412(e)3 Defined Benefit
412(e)3 Defined Benefit Plans
A New Twist On An Old Friend
A 412(e)3 Plan is a special type of Defined Benefit Plan. This plan works almost exactly the same way as the typical Defined Benefit Plan, except for one important twist. The benefit in retirement is Guaranteed! That’s right. If you construct a 412(e)3 Plan to provide you with a monthly benefit of $10,000 per month in retirement, it is guaranteed to be at least that high.
The 412(e)3 Plan purchases annuities from insurance companies that offer guarantees of 3%, 4%+ a year. With a 3% return guaranteed, the IRS allows you to use the 3% return in your calculation of the future value of the plan. With a regular Defined Benefit Plan, the amount of tax-deductible contributions the owner can make assumes a non-guaranteed return of 5%-7%. However, with a 412(e)3 Plan, the amount of tax-deductible contributions the owner can make uses a much lower 3% return. Because the interest rate is lower, in order to achieve the defined benefit, more contributions will be required, creating a higher tax deduction.
In fact, the 412(e)3 Plans allow for significantly more in tax-deductible contributions annually. For example, we mentioned what you, at 50 years old, could contribute with a regular Defined Benefit Plan in the section on Defined Benefit Plans. In that situation, you could deduct $125,000. With a 412(e)3 Plan you could make substantially larger tax-deductible contributions ($190,000 a year or more) into a 412(e)3 Plan annually.

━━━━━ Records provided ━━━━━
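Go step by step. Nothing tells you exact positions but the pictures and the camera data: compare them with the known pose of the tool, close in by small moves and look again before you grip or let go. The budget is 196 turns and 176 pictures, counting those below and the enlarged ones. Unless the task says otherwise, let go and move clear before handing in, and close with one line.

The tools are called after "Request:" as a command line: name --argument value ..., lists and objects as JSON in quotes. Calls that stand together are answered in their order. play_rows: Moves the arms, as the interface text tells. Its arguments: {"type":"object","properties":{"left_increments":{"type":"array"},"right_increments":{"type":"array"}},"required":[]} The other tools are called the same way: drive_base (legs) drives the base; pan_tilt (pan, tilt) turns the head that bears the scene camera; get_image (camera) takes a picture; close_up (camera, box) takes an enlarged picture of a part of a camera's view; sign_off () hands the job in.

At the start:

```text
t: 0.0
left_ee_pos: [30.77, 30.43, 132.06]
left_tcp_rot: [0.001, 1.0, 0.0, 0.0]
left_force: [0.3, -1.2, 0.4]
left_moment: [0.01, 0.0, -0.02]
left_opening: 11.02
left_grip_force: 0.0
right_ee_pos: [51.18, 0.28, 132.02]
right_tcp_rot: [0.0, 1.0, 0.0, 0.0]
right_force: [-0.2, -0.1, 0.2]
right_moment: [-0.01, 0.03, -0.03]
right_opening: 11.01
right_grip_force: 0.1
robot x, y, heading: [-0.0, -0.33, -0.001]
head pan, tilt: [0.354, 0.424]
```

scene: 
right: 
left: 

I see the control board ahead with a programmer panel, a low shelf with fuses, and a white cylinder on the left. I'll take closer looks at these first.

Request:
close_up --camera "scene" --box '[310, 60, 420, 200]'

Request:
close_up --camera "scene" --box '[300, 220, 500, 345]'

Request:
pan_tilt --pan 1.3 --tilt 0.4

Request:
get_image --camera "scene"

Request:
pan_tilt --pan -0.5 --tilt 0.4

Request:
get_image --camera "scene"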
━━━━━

Note that your annuities most likely will make more than the 2-3% guaranteed return. But the amount of your contributions is based upon the guaranteed amount. These plans have pumped new life into Defined Benefit Plans, but you must be careful. The IRS has already commented on abuses of 412(e)3 Plans, so you should have an experienced advisor to guide you through these and other treacherous waters in retirement planning.